** begin DATA EXTRACT **

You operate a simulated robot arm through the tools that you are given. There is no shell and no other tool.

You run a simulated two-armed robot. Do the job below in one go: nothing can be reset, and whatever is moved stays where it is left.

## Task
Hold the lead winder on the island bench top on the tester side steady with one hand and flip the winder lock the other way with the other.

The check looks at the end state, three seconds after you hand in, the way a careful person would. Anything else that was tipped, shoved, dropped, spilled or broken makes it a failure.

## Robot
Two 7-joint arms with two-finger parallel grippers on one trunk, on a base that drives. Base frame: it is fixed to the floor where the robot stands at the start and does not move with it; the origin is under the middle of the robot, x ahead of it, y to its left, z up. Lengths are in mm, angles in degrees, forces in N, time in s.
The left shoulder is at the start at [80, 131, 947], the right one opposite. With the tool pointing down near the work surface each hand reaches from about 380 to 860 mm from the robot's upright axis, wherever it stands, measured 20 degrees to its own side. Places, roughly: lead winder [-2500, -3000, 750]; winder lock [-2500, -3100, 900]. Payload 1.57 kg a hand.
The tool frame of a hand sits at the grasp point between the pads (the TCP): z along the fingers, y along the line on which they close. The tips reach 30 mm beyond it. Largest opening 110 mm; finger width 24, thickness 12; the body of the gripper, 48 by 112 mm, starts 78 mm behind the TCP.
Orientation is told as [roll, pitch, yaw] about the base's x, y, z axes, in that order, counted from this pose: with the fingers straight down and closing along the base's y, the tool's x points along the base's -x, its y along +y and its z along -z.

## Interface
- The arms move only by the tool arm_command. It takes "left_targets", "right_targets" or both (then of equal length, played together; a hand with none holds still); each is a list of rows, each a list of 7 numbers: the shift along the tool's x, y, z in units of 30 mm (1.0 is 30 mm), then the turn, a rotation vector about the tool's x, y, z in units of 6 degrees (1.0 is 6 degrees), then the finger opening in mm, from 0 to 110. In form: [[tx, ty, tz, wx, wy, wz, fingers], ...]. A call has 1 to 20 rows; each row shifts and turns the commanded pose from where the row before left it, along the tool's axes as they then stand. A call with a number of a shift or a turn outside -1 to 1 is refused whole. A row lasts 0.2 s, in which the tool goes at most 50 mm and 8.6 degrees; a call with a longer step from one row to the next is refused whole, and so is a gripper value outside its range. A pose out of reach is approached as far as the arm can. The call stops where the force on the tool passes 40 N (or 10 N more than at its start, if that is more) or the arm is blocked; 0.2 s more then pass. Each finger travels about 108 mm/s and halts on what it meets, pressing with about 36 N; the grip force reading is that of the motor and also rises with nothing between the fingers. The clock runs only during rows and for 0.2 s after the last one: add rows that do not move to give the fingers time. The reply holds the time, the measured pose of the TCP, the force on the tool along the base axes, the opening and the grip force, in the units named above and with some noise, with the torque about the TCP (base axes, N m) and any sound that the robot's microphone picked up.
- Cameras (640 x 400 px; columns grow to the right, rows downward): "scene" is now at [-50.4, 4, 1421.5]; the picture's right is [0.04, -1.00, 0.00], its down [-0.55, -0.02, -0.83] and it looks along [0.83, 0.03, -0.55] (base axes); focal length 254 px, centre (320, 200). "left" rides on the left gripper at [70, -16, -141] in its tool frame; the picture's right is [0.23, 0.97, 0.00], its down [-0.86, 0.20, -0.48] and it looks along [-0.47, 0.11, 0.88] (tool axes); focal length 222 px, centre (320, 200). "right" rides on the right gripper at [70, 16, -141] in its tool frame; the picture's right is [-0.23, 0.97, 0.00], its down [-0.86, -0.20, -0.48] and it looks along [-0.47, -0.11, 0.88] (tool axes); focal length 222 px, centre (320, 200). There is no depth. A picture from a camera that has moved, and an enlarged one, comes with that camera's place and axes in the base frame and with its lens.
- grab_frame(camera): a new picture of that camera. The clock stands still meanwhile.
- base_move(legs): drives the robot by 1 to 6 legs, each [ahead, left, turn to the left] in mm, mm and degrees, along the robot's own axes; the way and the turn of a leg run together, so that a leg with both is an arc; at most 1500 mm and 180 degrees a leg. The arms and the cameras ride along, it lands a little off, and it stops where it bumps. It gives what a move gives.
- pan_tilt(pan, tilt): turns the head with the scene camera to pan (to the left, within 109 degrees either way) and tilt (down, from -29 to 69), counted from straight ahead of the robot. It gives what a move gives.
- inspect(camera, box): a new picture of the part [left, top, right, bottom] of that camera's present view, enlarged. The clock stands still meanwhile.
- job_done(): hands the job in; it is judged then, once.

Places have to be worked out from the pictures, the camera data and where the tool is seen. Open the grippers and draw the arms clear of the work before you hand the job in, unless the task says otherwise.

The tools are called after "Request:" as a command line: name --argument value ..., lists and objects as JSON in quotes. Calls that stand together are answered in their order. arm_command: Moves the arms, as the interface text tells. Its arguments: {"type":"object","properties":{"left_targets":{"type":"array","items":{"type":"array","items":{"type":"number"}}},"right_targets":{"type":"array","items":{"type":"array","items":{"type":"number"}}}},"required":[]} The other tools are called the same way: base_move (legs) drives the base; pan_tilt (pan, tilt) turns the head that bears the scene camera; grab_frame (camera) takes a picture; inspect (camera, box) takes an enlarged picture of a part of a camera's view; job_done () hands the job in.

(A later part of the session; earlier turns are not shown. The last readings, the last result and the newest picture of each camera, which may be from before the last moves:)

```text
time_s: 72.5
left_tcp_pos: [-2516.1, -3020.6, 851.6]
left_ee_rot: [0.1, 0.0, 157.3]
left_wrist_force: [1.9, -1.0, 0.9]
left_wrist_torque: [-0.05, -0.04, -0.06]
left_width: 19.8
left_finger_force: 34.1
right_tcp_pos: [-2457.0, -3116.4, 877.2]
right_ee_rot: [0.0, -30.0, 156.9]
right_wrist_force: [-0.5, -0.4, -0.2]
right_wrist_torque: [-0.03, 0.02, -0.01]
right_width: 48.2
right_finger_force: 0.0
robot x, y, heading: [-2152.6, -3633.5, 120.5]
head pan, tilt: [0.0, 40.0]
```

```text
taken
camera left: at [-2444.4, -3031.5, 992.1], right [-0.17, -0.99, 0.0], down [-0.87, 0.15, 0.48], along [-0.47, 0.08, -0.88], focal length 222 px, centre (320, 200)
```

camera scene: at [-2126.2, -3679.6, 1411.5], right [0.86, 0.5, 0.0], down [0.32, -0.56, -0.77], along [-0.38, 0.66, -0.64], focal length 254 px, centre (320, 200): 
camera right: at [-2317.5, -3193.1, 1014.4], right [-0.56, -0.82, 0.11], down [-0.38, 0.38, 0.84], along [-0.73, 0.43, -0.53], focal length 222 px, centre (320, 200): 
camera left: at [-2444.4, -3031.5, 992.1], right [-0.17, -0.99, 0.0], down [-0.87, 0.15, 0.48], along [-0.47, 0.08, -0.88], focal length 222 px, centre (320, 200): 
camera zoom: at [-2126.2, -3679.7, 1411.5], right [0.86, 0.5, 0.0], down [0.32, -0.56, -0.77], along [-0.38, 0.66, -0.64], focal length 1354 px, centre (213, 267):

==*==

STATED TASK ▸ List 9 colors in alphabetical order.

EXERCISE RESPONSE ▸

** end DATA EXTRACT **

STATED TASK ▸ Write out the passage provided from "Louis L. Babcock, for" to "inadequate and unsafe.", both included.

** begin PASSAGE PROVIDED **

Appellate Division of the Supreme Court of New York, Fourth Department
Nov 1, 1901
66 App. Div. 201 (N.Y. App. Div. 1901)

Opinion

November Term, 1901.

Louis L. Babcock, for the appellant.

George W. Gillette, for the respondent.


The plaintiff, who was formerly in the service of the defendant as a locomotive fireman, brings this action to recover for personal injuries caused by the explosion of a boiler of one of the defendant's locomotives, the claim being that the defendant negligently permitted the same to become defective, inadequate and unsafe.

The allegations of the complaint were put in issue by the defendant's answer, and thereafter the plaintiff rendered a bill of particulars pursuant to an order of the court in which it was stated that "the defendant allowed the said locomotive boiler's crown sheet, side sheets and the stay bolts securing the same and the flues of said boiler to become unsafe, defective and dangerous to human life."

** end PASSAGE PROVIDED **

EXERCISE RESPONSE ▸
Louis L. Babcock, for the appellant.

George W. Gillette, for the respondent.


The plaintiff, who was formerly in the service of the defendant as a locomotive fireman, brings this action to recover for personal injuries caused by the explosion of a boiler of one of the defendant's locomotives, the claim being that the defendant negligently permitted the same to become defective, inadequate and unsafe.